Secrecy Performance Analysis of UAV-Assisted Ambient Backscatter Communications With Jamming

Ambient backscatter communication (AmBC) has emerged as a paradigm distinguished by its energy-efficient attributes and low-power dynamics, ideally suited to address the vast expanse of the Internet of Things (IoT). Unmanned aerial vehicles (UAVs) deployed with flexibility can effectively establish wireless connections for isolated IoT devices through AmBC. This paper delves into the exploration of secure transmission within a UAV-assisted AmBC network, particularly addressing the challenges posed by the presence of a passive eavesdropper.

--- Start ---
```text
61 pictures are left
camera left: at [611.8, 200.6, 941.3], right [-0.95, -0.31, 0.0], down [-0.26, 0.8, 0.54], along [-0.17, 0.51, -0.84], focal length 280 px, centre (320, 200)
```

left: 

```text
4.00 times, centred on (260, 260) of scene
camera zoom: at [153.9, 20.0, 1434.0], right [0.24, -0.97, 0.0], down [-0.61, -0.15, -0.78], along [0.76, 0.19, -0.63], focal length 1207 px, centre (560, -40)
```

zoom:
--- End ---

Specifically, a UAV is utilized as an aerial base station to offer services to an isolated ground user, an AmBC tag transmits its information to its associated receivers by leveraging the UAV's radio frequency (RF) signals. Furthermore, a multi-antenna cooperative jammer is integrated within the system to intentionally interfere with the eavesdropper without affecting legitimate receivers. To characterize the secrecy performance, the expressions of secrecy outage probability of the air-ground link and backscatter link are both deduced leveraging a two-layer Gaussian-Chebyshev quadrature. Moreover, the asymptotic behaviors under the high signal-to-noise ratio (SNR) regime are also analyzed. Monte Carlo simulations are performed to validate the correctness and effectiveness of the analytical results.